Lapas Kelas II-A Tarakan sepintas nampak seperti sebuah perkampungan kecil, terdapat blok-blok. Jemuran para tahanan bergelantungan di sisi kanan. Beberapa tahanan terlihat mengisi waktu dengan menjahit, mencuci, memasak, hingga menjaga bayi kecilnya.
Di sana, terlihat Sally yang nampak lebih gemuk dari biasanya. Dari raut mukanya, Sally seperti sudah mulai beradaptasi dengan lingkungan Lapas. Dia nampak lebih bersemangat dan aktif ketimbang masa-masa pertama menjalani proses tahanan dan persidangan.
Sejak mendengar vonis dijatuhkan, Sally mengaku tak bisa tidur nyenyak. Frustasi, dan sempat sulit beradaptasi. Tinggal di bui benar-benar membuatnya tersiksa. Apalagi, pintu besi itu hanya dibuka dari 07.00 hingga 17.00 Wita.
“Selama ini kan bebas kapan pun bertemu orang, atau mau ke mana saja. Jalan bareng anak naik mobil. Bebas pakai handphone, atau WhatsApp dengan sahabat. Update status maupun live di Facebook kapan saja. Jadi pas masuk penjara, kaget. Nggak bisa ke mana-mana dan terbatas ruang geraknya,” ujar Sally, dikutip dari Radar Tarakan, Sabtu (17/3).
Ruang seluas 2x2,5 meter menjadi tempat tidur sekaligus buang hajat. Itu pun, ia harus berbagi dengan dua tahanan lain. “Jadi, kalau mau berak yah duduk di situ. Cuman disekat pintu kecil,” katanya.
“Orang berdiri pun bisa melihat kita sedang berak. Dan kali pertama itu saya tidak bisa buang air karena malu,” ucapnya sambil menunjuk ke kloset berukuran kecil.
Pertama menjadi penghuni Blok C, Sally mengaku sulit berteman dengan penghuni lain. Takut mengajak bicara sesama penghuni, apalagi sejak berita kasus dirinya mencuat ke permukaan.
“Mau sekadar kenalan saja saya takut. Mau ngobrol takut. Pokoknya serba salah. Sampai stres. Kayak orang gila saya di sini,” ujarnya dengan suara menahan tangis.
Butuh waktu lama bagi Sally untuk menerima kenyataan bahwa dia adalah seorang napi. Tapi, tak ada pilihan lain. Sally harus lebih aktif bersama dengan napi wanita lainnya.

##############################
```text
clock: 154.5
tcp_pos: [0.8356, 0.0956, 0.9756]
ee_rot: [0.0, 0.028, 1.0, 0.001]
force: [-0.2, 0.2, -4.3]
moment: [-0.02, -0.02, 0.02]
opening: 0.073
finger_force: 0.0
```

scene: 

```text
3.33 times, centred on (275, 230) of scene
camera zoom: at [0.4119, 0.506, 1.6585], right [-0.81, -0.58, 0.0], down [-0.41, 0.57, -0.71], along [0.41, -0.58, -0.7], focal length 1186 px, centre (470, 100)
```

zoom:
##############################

“Ini menjadi pengalaman seumur hidup bagi saya. Yang biasanya saya sehari-hari menetap di rumah yang bisa dibilang kelengkapan super komplit, kini harus hidup dalam ruangan kecil, dan serba terbatas,” ucapnya.
Belajar Merajut
Namun ia mencoba santai. Hiburannya adalah para tamu yang mengalir berkunjung. Keluarga, sahabat, teman dan rekan-rekannya yang lain. Dukungan mereka, membuat Sally lebih kuat, meski kerap dilanda kecemasan ketika teringat akan anaknya.
“Anakku, mama yang jaga. Dan saya kangen,” kata Sally dengan berlinang air mata.
Lebih dari 10 hari di Lapas Tarakan, perlahan Sally mulai menguasai keadaan. Dia mulai terbiasa hidup tanpa AC (air conditioner) maupun sekadar kipas angin, juga televisi. “Di sini nggak bisa pakai kipas. Kalau ketahuan diambil. Karena biasanya razia petugas,” jelas istri ke-4 dengan status siri pengusaha Tarakan itu.
Dia pun mulai mengisi waktu dengan berbagai macam kegiatan, salah satunya merajut. Ia pun sudah bisa membuat kopiah, dompet, dan topi dari benang rajut.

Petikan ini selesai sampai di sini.